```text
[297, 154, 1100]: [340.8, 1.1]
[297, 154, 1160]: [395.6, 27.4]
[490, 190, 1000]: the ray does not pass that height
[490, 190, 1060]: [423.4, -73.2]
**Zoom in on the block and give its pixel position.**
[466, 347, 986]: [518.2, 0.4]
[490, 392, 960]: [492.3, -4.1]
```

Exercise -> Could you quote the extracted text from "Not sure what" up to and including "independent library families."?

Extracted text ->
Quoting Andreas Henriksson (2023-11-26 14:26:37)
> Hello Jonas,
> 
> On Sun, Nov 26, 2023 at 12:45:02PM +0100, Jonas Smedegaard wrote:
> > Quoting Andreas Henriksson (2023-11-26 09:27:32)
> > > Package: wnpp
> > > Severity: wishlist
> > > Owner: Andreas Henriksson <andr...@fatal.se>
> > > X-Debbugs-Cc: debian-de...@lists.debian.org
> > > 
> > > * Package name    : bankstown
> > [...]
> > >  Naming
> > >  -------------------
> > >  Upstream name: bankstown
> > >  crates.io name: bankstown-lv2
> > > 
> > >  My proposition is that we use the upstream name as debian source name
> > >  (bankstown) and then use `lv2-bankstown` binary package name, as
> > >  bankstown is a lv2 plugin and that would fit generic naming conventions
> > >  in Debian about packages fitting into a particular ecosystem.
> > 
> > Please consider using "bankstown-lv2" for both source and binary
> > package, to not needlessly consume multiple global namespaces.
> 
> I have been considering, but please help convince me.
> 
> Pro bankstown-lv2:
> 
> - not needlessly consume multiple global namespaces.
> 
> This argument is just saying binary and source name should match, right?
> 
> - matches crates.io name.
> - matches what atleast some other lv2 plugins are doing in debian.
> 
> 
> Cons:
> 
> - (source) does not match the upstream (git repo) name (bankstown).
> - does not follow the system-subsystem pattern commonly used in debian.

Not sure what you mean by "system-subsystem pattern".

I guess you mean lib*-perl or python-* or rust-*, but those are all
namespace affixes for libraries, to avoid those needlessly clashing with
non-libraries or other independent library families.

What would be relevant to consider here is the source package name
"rust-bankstown-lv2" (and binary package name "librust-bankstown-lv2" if
exposing the library to Debian), as the pattern commonly used in Debian
for Rust libraries is those affixes with the crates.io name as stem.
Personally I would however reuse the binary package name for the source
package for a Rust project unlikely to need its library exposed to
Debian.


> - does not match what other distributions are doing (atleast not Fedora
>   Asahi Remix, which is the reference distribution).

I find that a weak argument.

Few other distros are as big as Debian, and therefore need to care as
much about name clashes as Debian.

Also, name of *source* package name varying across (non-derived) distros
is rarely bothersome.  For comparison, varying *binary* package name
causes minor bother e.g. when upstream upstream cannot say "install
foobar and execute foo" but need to add "...except on Debian where you
install rust-foobar and execute foo-rust".


> It is my opinion that the bankstown name, in any form, is unique enough
> that noone should need to collide with it.

Exercise response ->
Not sure what you mean by "system-subsystem pattern".

I guess you mean lib*-perl or python-* or rust-*, but those are all
namespace affixes for libraries, to avoid those needlessly clashing with
non-libraries or other independent library families.